In fact, one of the women who wrote to the president, Dawn Stone, is from Brooklyn, IA, which is some 50 miles from Iowa City, where the president is scheduled to hold a health-care rally on Thursday. Stone and her husband dropped their coverage after losing their jobs and ended up with $100,000 in medical debt after her husband fell ill.

The afternoon speech, which Obama said was to thank supporters of the health-care bill, marked the sixth off-campus event where the president has promoted health care in the past few weeks.

“After a century of striving, after a year of debate after a historic vote, health care reform is no longer an unmet promise, it is the law of the land,” he said.”
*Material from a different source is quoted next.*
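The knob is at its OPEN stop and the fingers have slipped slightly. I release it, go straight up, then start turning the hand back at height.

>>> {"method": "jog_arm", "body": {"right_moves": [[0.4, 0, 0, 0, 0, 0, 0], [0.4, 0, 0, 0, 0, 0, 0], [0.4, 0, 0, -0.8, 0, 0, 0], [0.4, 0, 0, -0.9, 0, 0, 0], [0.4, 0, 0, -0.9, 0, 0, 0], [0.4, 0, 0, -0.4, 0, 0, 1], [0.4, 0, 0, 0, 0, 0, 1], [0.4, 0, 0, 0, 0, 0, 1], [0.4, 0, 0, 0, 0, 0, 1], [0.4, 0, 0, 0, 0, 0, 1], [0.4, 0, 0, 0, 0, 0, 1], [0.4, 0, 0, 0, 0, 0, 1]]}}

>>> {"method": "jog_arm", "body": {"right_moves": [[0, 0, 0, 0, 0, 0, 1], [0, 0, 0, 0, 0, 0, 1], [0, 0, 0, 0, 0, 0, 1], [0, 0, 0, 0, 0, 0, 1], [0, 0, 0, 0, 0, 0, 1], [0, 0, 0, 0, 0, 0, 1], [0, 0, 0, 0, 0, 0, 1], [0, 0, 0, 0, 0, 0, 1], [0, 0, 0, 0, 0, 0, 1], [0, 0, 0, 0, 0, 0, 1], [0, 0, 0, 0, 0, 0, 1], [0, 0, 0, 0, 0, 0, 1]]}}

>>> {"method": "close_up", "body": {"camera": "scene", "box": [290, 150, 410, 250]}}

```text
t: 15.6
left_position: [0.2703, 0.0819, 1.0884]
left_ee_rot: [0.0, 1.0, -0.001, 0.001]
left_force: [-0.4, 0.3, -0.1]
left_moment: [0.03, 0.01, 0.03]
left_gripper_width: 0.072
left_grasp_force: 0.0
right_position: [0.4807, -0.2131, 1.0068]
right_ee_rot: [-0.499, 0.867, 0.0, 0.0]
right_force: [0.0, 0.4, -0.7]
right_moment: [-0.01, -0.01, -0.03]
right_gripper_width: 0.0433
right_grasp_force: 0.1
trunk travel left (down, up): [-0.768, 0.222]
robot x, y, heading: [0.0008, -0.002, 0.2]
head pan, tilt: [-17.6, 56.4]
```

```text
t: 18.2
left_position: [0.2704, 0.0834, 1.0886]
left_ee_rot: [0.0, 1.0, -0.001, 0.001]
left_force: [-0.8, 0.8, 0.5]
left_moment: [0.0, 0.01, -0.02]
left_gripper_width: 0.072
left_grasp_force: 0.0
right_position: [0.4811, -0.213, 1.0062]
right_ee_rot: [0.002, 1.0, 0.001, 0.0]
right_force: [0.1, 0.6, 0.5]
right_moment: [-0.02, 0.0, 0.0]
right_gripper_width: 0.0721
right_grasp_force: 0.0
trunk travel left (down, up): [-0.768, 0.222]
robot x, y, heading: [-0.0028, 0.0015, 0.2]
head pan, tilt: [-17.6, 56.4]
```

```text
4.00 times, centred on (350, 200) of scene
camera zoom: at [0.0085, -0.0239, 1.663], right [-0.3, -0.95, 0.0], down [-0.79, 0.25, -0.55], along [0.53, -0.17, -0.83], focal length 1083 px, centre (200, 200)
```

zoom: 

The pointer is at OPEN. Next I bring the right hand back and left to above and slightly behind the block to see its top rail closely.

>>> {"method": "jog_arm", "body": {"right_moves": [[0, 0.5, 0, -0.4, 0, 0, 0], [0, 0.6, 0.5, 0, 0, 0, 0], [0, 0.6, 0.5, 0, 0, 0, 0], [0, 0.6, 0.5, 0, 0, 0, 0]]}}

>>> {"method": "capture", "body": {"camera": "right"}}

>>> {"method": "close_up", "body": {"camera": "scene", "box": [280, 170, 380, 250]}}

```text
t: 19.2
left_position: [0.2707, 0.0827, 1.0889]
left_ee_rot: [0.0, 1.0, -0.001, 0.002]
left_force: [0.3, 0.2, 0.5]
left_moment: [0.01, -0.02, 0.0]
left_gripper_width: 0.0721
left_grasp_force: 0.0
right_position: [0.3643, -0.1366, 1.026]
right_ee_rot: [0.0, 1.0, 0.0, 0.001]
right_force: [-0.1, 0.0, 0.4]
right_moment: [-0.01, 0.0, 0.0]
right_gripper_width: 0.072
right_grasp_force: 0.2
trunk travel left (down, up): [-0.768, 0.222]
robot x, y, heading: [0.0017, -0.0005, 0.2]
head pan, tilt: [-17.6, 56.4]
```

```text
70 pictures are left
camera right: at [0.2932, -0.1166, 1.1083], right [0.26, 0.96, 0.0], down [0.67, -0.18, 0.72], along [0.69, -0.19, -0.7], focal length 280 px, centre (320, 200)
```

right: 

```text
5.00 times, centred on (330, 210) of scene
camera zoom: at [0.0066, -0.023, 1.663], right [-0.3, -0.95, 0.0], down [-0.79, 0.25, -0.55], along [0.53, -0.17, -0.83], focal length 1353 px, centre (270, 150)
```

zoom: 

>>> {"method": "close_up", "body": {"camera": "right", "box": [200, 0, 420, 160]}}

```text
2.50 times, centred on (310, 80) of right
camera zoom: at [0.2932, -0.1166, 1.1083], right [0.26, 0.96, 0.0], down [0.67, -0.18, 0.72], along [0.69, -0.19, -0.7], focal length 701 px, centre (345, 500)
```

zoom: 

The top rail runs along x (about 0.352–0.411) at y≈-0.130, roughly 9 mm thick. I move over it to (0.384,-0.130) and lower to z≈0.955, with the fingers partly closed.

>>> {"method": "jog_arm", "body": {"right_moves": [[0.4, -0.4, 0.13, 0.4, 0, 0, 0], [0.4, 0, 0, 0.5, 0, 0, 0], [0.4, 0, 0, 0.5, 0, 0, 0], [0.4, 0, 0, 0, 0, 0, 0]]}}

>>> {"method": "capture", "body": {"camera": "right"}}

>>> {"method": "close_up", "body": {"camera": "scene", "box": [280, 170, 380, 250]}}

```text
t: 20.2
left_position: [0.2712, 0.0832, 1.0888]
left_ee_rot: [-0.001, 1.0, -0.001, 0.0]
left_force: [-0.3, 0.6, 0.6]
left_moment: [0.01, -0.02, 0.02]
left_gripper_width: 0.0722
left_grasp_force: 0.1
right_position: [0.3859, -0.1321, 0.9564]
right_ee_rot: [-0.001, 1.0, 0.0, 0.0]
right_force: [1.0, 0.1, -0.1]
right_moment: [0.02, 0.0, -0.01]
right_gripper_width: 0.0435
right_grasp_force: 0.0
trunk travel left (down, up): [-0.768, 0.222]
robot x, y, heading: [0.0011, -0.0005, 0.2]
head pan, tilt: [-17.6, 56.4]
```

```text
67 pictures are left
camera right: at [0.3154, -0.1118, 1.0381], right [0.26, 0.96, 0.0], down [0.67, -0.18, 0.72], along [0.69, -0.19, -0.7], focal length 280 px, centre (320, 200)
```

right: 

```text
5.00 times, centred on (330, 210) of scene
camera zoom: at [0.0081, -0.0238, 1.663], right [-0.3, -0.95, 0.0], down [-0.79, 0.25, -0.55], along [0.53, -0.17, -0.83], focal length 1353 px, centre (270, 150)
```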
Now that the bill has passed, the White House is focused on selling it to voters since many Democrats who voted for the bill face tough re-election battles in the fall. Obama often describes the legislation as a victory for the American people over insurers and the White House believes the bill’s passage could put Democrats in a good place politically if they can explain to voters what their party voted to support — a ban on lifetime coverage limits, a requirement that insurance companies cover people with pre-existing conditions, prescription-drug help for seniors, expanding coverage — and what the other side voted against.

“Now let me tell you what change looks like, because those fighting change are still out there, still making a lot of noise about what this reform means,” the president said as he laid out these measures and called on people to go to www.whitehouse.gov or any “credible” news organization’s website to learn more what the bill will mean for them.

The president said there was still much work to be done to rebuild the economy and improve the education. Among the administration’s other big goals are comprehensive immigration and energy legislation, new rules of the road to govern the financial system, and finding ways to mitigate a recent Supreme Court ruling allowing companies to contribute directly to political campaigns.

“We all know our journey is far from over,” he said, arguing that passing this legislation was a good step toward those goals. “As we tackle all these other challenges we face, as we continue on this journey, we can take our next steps with new confidence, with a new wind at our backs, because we know it’s still possible to do big things in America.”